ARTICLE VII - FINANCES

 

Section 1.  All money paid to the organization shall be placed in the organization’s bank account.  

 

Section 2. The Treasurer is responsible for the following:

  1. Receiving all funds belonging to the Corporation and deposit them into the bank account.  

  2. Paying all bills approved by the Board of Directors. 

  3. Maintaining an accounting of monies designated for certain categories. 

  4. Presenting a monthly financial report to the Board. 

  5. Keeping all records and filings related to the finances of the Corporation. 

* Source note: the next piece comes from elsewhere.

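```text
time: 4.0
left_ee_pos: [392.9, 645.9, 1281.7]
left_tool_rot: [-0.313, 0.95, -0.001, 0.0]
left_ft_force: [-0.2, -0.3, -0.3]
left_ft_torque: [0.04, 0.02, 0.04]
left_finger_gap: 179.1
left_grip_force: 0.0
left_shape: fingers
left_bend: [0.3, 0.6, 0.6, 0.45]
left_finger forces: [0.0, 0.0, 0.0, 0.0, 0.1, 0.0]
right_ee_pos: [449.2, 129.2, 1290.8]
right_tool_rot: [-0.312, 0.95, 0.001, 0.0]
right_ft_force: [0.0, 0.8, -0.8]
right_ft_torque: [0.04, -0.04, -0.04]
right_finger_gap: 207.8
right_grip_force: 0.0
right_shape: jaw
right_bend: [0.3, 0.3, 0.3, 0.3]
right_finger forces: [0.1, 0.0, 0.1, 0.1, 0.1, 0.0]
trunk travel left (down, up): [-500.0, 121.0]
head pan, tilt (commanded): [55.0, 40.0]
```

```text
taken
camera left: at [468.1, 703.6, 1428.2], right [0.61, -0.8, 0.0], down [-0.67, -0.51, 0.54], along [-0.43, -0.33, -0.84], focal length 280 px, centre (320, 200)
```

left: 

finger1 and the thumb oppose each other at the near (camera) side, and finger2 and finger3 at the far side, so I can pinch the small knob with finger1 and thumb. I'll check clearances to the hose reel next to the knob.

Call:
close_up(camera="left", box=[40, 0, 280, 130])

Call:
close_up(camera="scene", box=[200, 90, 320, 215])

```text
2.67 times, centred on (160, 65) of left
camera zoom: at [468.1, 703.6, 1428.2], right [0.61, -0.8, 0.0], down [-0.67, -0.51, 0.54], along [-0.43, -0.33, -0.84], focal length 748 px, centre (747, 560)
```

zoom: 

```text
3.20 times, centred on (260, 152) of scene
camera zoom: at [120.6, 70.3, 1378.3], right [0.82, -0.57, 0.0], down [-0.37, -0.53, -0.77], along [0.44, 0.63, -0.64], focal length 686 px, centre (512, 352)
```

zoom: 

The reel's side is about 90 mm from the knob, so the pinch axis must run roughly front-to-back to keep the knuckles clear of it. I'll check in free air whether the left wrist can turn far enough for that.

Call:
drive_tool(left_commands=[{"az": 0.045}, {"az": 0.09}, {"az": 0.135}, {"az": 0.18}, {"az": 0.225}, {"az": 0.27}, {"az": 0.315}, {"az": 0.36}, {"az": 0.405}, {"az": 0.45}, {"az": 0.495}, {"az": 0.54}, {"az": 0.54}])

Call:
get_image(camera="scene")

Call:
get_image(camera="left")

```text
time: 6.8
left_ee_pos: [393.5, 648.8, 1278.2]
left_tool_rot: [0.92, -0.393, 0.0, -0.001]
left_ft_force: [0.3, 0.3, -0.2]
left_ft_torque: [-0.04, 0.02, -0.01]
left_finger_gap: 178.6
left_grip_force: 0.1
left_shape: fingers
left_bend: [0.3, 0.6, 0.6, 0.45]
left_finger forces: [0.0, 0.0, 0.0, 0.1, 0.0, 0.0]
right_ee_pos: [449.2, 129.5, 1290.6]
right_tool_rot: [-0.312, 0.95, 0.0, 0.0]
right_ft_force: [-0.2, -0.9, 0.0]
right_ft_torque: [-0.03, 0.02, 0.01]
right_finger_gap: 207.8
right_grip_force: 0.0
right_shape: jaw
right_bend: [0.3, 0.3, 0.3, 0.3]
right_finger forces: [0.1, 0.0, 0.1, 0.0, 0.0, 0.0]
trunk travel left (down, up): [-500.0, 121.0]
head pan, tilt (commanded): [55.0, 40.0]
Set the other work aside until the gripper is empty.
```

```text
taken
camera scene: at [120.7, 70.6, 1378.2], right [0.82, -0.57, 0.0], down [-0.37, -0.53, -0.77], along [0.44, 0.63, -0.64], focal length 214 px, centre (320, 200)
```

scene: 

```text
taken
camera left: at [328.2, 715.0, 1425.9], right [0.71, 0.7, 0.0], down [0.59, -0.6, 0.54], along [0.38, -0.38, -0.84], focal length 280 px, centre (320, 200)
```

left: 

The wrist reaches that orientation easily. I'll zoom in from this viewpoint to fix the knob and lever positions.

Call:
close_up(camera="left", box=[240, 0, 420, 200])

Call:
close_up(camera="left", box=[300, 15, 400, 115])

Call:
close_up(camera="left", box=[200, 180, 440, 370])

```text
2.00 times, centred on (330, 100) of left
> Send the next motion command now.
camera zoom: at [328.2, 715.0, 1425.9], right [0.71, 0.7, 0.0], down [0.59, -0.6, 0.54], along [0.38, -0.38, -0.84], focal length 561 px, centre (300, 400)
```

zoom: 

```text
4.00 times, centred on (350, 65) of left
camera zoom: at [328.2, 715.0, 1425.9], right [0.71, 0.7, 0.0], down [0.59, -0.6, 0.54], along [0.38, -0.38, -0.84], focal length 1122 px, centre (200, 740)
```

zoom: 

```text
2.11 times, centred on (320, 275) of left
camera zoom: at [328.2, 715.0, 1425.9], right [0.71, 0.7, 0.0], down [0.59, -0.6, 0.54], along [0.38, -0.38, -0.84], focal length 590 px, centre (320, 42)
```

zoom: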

  6.  Filing the corporate taxes at the end of each year.


 

Section 2. A budget of estimated expenses for the coming year shall be compiled by the Executive Committee and submitted for approval at the annual meeting.

 

Section 3.  Funds shall be used only to accomplish the objectives and purposes specified in these by-laws, and no part of said funds shall be distributed to the members of the corporation.  

 

Section 4.  Upon dissolution of the corporation, any funds remaining shall (first) be dispensed to cover outstanding expenses and (second) be given to the control of a certified Arkansas non-profit that shares similar goals as this organization.

 

Section 5. By resolution of the board of Directors, in each instance, Board Members may be reimbursed for expenses incurred for the purpose of organization activity.


 

ARTICLE VIII - PARLIAMENTARY AUTHORITY

 

The most current edition of Roberts Rules of Order shall be the final source of authority in all questions of parliamentary procedure when such rules are not inconsistent with the Charter of By-Laws of the Corporation.

 

ARTICLE IX – AMENDMENTS

 

These Bylaws may be altered, amended, or repealed and new by-laws may be adopted by a two-thirds (2/3) of the Directors at any regular meeting or at any special meeting, if a least ten (10) days written notice is given to all Board Members of intention to alter, amend, or repeal, or to adopt new by-laws at such meeting.

 

ADOPTED THIS 8th DAY OF MAY, 2023, by majority vote of the Board of Directors.